Drs. Johanes Bagus Kuncoro, M.Si.,
Kepala Badan Perencanaan Pembangunan Daerah (Bappeda) Kabupaten Tulungagung,
TULUNGAGUNG, HARIAN-NEWS.com — Jalan Teuku Umar, urat nadi di jantung Kota Kabupaten Tulungagung, kini tengah bersolek. Suara mesin, gundukan tanah, dan deru proyek saluran air mulai akrab terdengar dalam beberapa pekan terakhir. Di tengah aktivitas itu, terselip satu wacana yang ramai dibicarakan warga: benarkah kawasan ini akan disulap menjadi “Malioboro-nya Tulungagung”?
Isu tersebut sempat viral di media sosial.
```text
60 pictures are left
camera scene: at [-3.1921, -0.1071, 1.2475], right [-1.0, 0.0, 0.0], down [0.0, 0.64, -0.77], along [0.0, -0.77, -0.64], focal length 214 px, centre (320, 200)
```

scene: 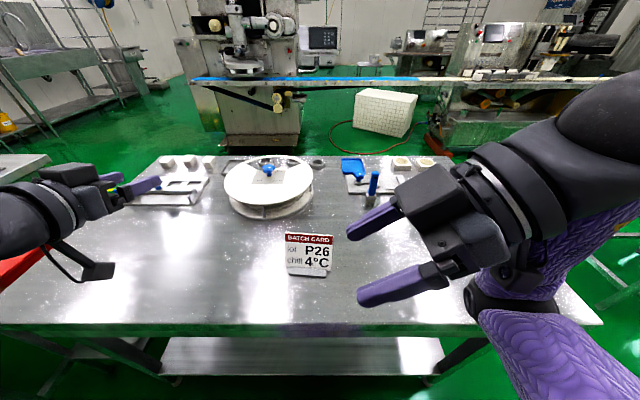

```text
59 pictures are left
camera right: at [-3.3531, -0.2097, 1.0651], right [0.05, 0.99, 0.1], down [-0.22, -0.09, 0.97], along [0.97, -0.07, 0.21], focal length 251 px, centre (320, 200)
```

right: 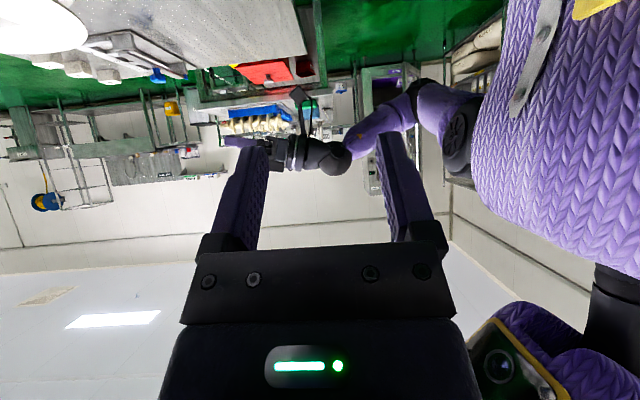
Warga pun mulai membayangkan trotoar lebar, lampu jalan bergaya kolonial, hingga deretan pedagang kaki lima yang tertata rapi. Namun sejauh mana rencana itu benar-benar akan terwujud?
Kepala Badan Perencanaan Pembangunan Daerah (Bappeda) Kabupaten Tulungagung, Drs. Johanes Bagus Kuncoro, M.Si., menegaskan bahwa konsep “Ala Malioboro” memang pernah dibahas, tetapi belum sampai pada tahap kajian akademik maupun master plan resmi.
“Kita mulai dari hal paling mendasar dulu. Yang harus diselesaikan pertama adalah air. Musuh aspal itu air. Kalau drainase sudah beres, baru kita bicara trotoar, estetika, dan aktivitas malam hari,” ujarnya kepada Harian News, Sabtu (18/10/2025).
Bangun dari Dasar: Drainase Dulu, Estetika Kemudian
Johanes menjelaskan, pembangunan drainase di Jalan Teuku Umar bukan proyek kebetulan. Langkah ini merupakan bagian awal dari perencanaan kota yang terintegrasi — menghubungkan kawasan Teuku Umar, Ahmad Yani, hingga Alun-Alun Tulungagung.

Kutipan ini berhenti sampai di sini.